Zudem hat die Corona-Krise trotz aller Hast und den Schwächen bei der Umsetzung, Chancen der Digitalisierung für die Förderung von Schüler*innen aufgezeigt. Eine auf Dauer sinnvolle Digitalisierung ermöglicht individuelle Förderung durch den Präsenzunterricht ergänzende Lern-Lehr-Settings. Die Simulation oder der Clip können die Lehrkraft entlasten und somit die Chancengerechtigkeit durch Binnendifferenzierung verbessern.

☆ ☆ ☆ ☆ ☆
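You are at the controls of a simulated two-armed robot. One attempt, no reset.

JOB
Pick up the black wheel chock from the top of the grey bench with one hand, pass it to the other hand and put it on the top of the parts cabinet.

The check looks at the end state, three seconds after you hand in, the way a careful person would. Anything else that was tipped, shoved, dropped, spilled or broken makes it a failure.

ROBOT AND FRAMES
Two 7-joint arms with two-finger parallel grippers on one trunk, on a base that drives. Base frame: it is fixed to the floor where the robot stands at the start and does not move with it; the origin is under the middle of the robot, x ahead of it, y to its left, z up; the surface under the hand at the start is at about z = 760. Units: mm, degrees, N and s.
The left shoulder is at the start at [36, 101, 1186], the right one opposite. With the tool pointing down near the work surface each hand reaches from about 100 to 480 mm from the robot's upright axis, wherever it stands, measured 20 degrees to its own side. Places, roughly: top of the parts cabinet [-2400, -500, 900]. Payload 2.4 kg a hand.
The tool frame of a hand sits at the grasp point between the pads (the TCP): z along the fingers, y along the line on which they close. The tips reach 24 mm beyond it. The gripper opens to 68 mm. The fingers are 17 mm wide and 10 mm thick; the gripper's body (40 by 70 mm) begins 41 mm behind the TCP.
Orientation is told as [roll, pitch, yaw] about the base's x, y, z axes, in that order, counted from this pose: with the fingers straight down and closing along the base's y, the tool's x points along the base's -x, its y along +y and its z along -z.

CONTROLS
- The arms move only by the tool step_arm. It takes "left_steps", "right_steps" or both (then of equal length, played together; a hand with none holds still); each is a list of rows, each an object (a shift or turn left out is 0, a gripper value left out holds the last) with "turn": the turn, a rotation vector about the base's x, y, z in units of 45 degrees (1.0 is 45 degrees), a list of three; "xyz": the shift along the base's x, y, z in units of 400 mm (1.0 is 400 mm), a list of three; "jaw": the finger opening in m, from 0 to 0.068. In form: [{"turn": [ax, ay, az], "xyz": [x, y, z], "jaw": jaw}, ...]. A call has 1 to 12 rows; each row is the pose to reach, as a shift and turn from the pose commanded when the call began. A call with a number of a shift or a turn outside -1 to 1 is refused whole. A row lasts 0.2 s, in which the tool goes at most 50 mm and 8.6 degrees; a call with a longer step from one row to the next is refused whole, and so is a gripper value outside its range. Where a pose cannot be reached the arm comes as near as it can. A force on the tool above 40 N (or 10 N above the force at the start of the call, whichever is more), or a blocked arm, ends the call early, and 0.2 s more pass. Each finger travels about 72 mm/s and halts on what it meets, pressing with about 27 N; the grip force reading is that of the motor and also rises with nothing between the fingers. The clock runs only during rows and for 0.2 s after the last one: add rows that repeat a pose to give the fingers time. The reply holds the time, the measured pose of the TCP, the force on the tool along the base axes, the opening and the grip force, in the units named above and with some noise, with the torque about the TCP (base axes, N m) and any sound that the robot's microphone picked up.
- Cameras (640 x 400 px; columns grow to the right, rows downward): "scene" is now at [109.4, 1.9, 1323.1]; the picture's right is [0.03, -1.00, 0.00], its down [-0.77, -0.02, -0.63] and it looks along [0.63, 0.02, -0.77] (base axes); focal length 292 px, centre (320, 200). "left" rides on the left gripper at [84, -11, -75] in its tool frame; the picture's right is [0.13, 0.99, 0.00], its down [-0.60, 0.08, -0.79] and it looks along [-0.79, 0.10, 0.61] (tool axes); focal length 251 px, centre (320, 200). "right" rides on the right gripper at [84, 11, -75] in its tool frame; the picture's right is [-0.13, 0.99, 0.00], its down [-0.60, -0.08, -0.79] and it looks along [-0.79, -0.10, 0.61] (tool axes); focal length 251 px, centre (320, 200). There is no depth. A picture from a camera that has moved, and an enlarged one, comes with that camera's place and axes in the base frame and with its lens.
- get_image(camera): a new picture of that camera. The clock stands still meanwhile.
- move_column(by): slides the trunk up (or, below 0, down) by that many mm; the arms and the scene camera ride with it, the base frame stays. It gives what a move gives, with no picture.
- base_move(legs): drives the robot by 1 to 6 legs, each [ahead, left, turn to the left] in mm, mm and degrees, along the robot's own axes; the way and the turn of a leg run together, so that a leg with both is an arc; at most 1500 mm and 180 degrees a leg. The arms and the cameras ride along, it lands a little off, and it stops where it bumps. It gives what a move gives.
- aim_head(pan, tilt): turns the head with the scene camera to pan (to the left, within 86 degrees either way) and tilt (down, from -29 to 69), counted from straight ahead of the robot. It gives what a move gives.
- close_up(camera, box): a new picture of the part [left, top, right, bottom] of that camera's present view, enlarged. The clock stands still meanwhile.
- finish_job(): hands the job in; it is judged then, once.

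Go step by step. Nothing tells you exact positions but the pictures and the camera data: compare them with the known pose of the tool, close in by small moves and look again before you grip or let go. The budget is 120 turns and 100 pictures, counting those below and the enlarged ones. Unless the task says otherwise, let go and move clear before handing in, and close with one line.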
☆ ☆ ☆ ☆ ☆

Die Investitionen in digitale Infrastruktur brauchen eine dauerhafte Perspektive: auch nach Ende der jetzigen Digitalpaktprogramme werden Mittel für Infrastruktur, Geräte und Support benötigt.
Hier müssen Bund und Länder eine dauerhafte Vereinbarung schließen, damit in drei Jahren die Digitalisierung nicht wieder heruntergefahren wird. Vieles was nun entstanden ist, muss evaluiert und durch Implementierung in Aus- und Fortbildung für alle Lehrkräfte als neue Instrumente zur Verfügung gestellt werden. Die Digitalisierung als integriertes Element des Schulbetriebs muss mit pädagogischen Konzepten hinterlegt werden, um Schüler*innen besser individuell zu fördern.